> _Goals_
A. What does the document excerpt say from "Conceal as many" through "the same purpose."? Give the exact wording.
B. Extend the document excerpt, starting right after its last sentence.

> _Source data_
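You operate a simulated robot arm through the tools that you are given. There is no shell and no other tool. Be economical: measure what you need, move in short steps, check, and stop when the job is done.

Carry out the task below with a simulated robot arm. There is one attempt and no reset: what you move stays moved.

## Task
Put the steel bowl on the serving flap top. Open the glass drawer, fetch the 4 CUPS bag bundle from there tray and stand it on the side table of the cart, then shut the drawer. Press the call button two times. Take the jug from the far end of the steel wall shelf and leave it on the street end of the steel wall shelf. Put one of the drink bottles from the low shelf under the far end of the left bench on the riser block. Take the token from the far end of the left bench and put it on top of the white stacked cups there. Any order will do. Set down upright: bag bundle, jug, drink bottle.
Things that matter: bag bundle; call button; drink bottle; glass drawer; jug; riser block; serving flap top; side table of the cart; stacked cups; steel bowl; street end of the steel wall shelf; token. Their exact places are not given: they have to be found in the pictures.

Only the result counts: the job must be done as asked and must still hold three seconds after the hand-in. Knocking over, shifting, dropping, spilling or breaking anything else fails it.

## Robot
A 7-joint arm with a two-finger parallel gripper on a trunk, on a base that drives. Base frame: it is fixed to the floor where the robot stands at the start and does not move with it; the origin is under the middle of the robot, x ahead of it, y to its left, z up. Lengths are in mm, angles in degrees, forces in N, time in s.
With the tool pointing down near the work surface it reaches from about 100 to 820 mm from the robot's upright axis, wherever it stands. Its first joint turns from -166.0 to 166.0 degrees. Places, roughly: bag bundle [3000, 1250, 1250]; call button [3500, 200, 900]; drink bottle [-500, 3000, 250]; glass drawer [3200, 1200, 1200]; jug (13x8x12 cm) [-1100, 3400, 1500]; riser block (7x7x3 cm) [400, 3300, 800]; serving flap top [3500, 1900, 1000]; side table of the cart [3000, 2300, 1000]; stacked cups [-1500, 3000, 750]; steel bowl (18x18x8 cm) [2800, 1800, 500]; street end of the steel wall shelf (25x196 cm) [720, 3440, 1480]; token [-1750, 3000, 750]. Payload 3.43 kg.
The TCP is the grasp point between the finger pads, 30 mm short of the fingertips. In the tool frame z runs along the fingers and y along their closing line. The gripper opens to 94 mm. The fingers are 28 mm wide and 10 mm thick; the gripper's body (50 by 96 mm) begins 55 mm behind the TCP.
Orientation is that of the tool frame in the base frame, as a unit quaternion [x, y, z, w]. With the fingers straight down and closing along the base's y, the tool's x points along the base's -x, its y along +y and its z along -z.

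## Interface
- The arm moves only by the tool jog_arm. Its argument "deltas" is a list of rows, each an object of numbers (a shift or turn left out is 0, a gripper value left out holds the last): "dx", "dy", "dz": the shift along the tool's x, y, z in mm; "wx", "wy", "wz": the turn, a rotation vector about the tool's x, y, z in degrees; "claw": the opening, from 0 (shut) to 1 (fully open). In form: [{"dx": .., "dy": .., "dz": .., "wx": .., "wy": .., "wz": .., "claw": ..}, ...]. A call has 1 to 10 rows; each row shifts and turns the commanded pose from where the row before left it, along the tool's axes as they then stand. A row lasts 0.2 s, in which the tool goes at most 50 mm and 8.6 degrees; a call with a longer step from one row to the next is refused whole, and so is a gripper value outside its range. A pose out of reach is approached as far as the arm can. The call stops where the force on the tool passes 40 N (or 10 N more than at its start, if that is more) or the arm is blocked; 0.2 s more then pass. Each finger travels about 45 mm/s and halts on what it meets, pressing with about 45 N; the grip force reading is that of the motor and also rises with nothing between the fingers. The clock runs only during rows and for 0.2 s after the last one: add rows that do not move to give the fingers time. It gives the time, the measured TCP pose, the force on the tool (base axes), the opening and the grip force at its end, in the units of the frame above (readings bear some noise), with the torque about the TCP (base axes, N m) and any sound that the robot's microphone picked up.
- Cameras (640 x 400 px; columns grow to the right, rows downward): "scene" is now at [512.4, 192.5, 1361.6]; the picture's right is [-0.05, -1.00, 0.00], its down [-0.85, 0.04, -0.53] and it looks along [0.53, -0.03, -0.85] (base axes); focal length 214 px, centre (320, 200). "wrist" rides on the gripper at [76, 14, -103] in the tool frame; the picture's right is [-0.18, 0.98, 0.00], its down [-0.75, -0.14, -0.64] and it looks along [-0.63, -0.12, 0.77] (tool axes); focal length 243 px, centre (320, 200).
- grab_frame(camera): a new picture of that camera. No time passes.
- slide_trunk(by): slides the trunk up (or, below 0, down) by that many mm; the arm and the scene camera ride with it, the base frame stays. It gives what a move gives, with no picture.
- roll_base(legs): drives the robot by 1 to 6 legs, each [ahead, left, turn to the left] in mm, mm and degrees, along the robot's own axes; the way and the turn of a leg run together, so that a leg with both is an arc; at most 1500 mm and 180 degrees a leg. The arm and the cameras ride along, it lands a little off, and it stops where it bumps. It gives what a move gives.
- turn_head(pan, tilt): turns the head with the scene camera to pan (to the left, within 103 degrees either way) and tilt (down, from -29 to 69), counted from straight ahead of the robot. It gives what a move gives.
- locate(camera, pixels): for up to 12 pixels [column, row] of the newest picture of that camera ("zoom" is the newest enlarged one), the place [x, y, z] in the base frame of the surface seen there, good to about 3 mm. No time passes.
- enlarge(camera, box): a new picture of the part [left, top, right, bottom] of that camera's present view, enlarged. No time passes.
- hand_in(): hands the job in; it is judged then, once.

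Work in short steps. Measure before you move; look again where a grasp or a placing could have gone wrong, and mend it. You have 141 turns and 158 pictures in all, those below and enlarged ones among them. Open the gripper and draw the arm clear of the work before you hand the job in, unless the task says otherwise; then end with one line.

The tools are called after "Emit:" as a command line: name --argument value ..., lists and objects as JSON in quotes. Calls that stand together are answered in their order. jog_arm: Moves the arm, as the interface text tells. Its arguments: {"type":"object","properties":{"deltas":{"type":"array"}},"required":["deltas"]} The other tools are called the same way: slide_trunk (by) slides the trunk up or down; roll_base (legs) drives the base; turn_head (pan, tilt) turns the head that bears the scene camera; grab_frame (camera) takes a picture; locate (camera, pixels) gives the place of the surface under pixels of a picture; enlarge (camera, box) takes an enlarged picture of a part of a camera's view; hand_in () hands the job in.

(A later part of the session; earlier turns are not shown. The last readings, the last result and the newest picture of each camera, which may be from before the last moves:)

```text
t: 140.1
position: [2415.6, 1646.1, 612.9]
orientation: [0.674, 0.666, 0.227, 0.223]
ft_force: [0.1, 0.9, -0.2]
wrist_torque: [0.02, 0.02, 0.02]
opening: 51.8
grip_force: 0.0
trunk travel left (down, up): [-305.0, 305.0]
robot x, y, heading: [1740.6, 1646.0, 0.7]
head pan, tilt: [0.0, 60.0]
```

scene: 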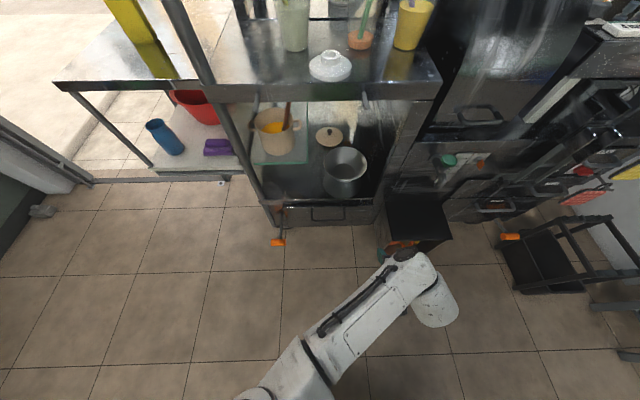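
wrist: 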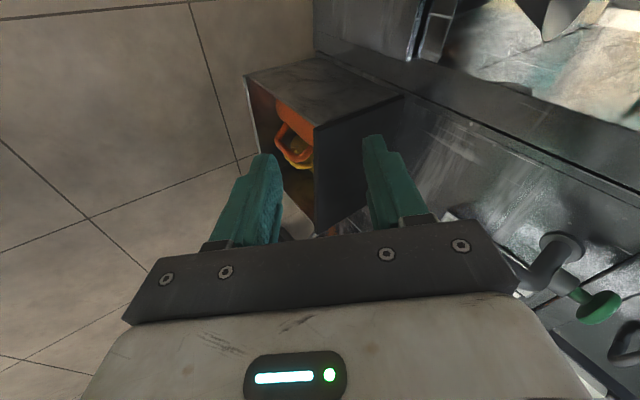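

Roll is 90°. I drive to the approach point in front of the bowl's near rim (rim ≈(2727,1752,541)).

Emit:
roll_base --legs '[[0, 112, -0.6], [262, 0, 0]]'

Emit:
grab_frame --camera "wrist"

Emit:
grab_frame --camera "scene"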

> _Document excerpt_
Conceal as many high-detail areas as possible – your staircases
(natural or human-made), cave/building entrances, platforms for
jumping puzzles, etc. If you know exactly the angles your player
will look across the level, you can use mid-sized hills to block
off the complicated stuff and they’ll even add interest to the area.
If you construct them carefully to be as small as possible, they
won’t seem like canyon walls when the player walks past their base,
even though they are serving the same purpose.
Finally,
know your engine’s strengths and limitations. Some indoor engines
just cannot handle large levels with lots of geometry and actors
and textures even if you can never see them. You may want to create
a single, large base terrain for your entire level, and split it
up into a variety of smaller actual levels, connected by tunnels
and tight canyons where you can put loading points. If you allow
the player to look across a location that is technically in another
level, just ensure that its major features (textures, trees) are
identical or at least very similar to the ones the player passed
through from ground level. This will maintain the player’s belief
that they are passing through one continuous space, even though
they are passing through load points.

> _Response list_
A.
Conceal as many high-detail areas as possible – your staircases
(natural or human-made), cave/building entrances, platforms for
jumping puzzles, etc. If you know exactly the angles your player
will look across the level, you can use mid-sized hills to block
off the complicated stuff and they’ll even add interest to the area.
If you construct them carefully to be as small as possible, they
won’t seem like canyon walls when the player walks past their base,
even though they are serving the same purpose.

B.
There is
much, much more to say about geometry building in the outdoors,
but hopefully what I’ve covered so far is enough to get beginners
started and give experienced outdoor level designers some inspiration
and ideas to consider. Perhaps someday in the future when I’ve
managed to work on an outdoor game which is neither cancelled nor
a failure, I can return to the topic in some other forum besides
Beaker’s Bent, but it’s time to take this column back towards its
more-standard topic, game design.
So next
column, in the final installment of Making the Outdoors, I’ll be
tackling the big, hairy issue of design in realistic outdoor spaces.
There will hopefully be no two-month delay this time!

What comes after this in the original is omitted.